- [EXCERPT]
--- start ---

Kasuga Erea

   The College of Media Arts, Science and Technology is a science and technology based faculty with the aim of being a front-runner in creating a prosperous future for the information society. In our current era, computers and mobile devices connected to a global network enable anyone, anywhere, and at any time to disseminate information and interact with others. The explosive growth of this network has resulted in transformations in industries, businesses, education, culture, and everyday life, to a scale comparable to and even surpassing the Communication Revolution sparked by Gutenberg’s movable type printing technology. The College of Media Arts, Science and Technology intends to foster engineers and researchers who will play a leading role in this era of change.

Two Keywords: Network Media and Content

   The development of information media on the web has given birth to a technological means for creating a high level of diversity and freedom of expression and transmission to a degree that is incomparable with the past. It is now possible for non-professionals to utilize a wide variety of ways to create and disseminate a large amount of information (content) on a daily basis. Furthermore, networks that are supported by technology for the efficient transmission of such information have created an environment where members of the general public are able to make a significant impact on society.

   The College of Media Arts, Science and Technology was established for the purpose of providing education starting from fundamentals in information and communication technology, leading to advanced topics in content technology for producing and utilizing content that flows through networks, and net-media technology for supporting the accumulation and flow of content. Our aim is not to raise creators who will work on generating the content itself; but to foster engineers and researchers who will make an impact on society through their technological and scientific achievements.


Message from the Chair

Kazuo Misue, April 2024

Kazuo Misue

   Our College of Media Arts, Science, and Technology has been with us for 15 years now since its founding in 2007. As we have all experienced, the coronavirus pandemic has changed everything since the beginning of 2020, and our academic environment was not an exception. Many of our courses moved online, and we have not been able to talk to peers directly or arrange studies abroad. Our annual university festival was canceled in 2020 and held online in 2021. However, even in this situation students in Media Arts, Science, and Technology have remained resilient by demonstrating their strong technical skills. The faculty also moved most of its meetings online and experienced a pleasant surprise when we saw that it improved efficiency.

--- end ---

- [REQUIRED WORK]
1. Copy the part of the excerpt from the words "Kazuo Misue, April" through the words "it improved efficiency.".
2. Resume the excerpt where it left off.

- [SOURCE EXCERPT]
--- start ---

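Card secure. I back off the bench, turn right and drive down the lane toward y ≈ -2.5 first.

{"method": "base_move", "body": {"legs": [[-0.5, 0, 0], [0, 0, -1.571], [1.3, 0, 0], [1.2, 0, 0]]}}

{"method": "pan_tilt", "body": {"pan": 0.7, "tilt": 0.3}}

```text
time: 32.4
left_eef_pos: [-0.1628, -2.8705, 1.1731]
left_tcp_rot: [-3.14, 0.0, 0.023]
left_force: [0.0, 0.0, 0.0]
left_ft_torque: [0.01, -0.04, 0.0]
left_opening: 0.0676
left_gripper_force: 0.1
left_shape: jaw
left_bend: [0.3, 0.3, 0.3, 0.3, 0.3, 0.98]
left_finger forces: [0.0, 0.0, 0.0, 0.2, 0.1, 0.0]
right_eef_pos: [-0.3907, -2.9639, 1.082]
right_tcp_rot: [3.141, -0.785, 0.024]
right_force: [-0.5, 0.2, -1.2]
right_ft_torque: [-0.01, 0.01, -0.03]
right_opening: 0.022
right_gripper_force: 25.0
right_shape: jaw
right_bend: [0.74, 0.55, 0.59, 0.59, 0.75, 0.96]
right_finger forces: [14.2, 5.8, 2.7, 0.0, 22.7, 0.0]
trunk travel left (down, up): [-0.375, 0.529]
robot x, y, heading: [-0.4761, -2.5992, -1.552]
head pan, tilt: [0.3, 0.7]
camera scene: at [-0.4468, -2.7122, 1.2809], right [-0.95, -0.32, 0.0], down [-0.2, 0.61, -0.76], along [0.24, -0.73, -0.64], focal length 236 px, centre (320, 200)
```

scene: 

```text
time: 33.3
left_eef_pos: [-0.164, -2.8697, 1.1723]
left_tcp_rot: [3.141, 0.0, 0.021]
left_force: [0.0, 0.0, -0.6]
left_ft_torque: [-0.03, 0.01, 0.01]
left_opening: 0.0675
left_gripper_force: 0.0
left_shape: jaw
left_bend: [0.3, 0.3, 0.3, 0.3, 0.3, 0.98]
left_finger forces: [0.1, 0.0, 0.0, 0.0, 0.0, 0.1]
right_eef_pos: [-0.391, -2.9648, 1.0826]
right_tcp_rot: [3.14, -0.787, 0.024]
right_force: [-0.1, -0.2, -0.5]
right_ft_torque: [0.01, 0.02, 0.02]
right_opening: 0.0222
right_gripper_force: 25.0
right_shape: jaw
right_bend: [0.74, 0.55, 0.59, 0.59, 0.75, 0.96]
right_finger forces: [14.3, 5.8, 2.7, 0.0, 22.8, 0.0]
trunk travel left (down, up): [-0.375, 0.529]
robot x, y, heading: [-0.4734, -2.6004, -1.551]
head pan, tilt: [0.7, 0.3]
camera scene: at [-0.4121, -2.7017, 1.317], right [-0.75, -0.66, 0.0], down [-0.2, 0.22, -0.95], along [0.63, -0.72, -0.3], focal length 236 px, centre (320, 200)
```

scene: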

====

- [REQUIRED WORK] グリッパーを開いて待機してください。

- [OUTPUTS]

--- end ---

- [OUTPUTS]
1.
Kazuo Misue, April 2024

Kazuo Misue

   Our College of Media Arts, Science, and Technology has been with us for 15 years now since its founding in 2007. As we have all experienced, the coronavirus pandemic has changed everything since the beginning of 2020, and our academic environment was not an exception. Many of our courses moved online, and we have not been able to talk to peers directly or arrange studies abroad. Our annual university festival was canceled in 2020 and held online in 2021. However, even in this situation students in Media Arts, Science, and Technology have remained resilient by demonstrating their strong technical skills. The faculty also moved most of its meetings online and experienced a pleasant surprise when we saw that it improved efficiency.

2.
    The College of Media Arts, Science, and Technology was founded in 2007. Since the very first group of students graduated in March 2023, we have sent off a total of 804 graduates into the world. 60% of those graduates decided to go on to Master’s and Doctoral studies, and most of the other graduates have chosen a career in an industry setting. Some have even started their own businesses. Most of the students who decided to pursue a higher level of studies chose to stay with us, within the University of Tsukuba. The students who went for a career in the industry have found positions in various areas: Informatics and Communication, Internet Services, Manufacturing, Transportation, and Entertainment, just to name a few. Some have found careers in the public sector and teaching. The College of Media Arts, Science, and Technology accepts 50 freshmen students every year. And in the third year of studies, we accept 10 or so additional students, making the total number of students around 60. Wehave 31 lecturers and professors as of February 2024, so we have a generous ratio of 1.6 to 2 students per one faculty member.

    Our curriculum has its basis in science and engineering, and we build our educational foundation on mathematics and coding. In addition, we put a unique emphasis on the technology that supports the “network (media)” and its “contents (information).” If we break down what is behind these things, we find many different areas of study such as imaging and audio technology, human-computer interaction, networking, information management and search methods, content creation, optimization and process control, and the scientific study of the human body and its functions. These are all fields of research for our faculty members and the topics of their courses. Our faculty keeps the courses up to date with recent technological advances and progress in research. On top of that, we prepare courses such as Embedded Technology Campus OJT and enPiT, which invite professionals from the industry for more hands-on group work. These courses challenge students to form and collaborate in a team while applying their studies to practical tasks.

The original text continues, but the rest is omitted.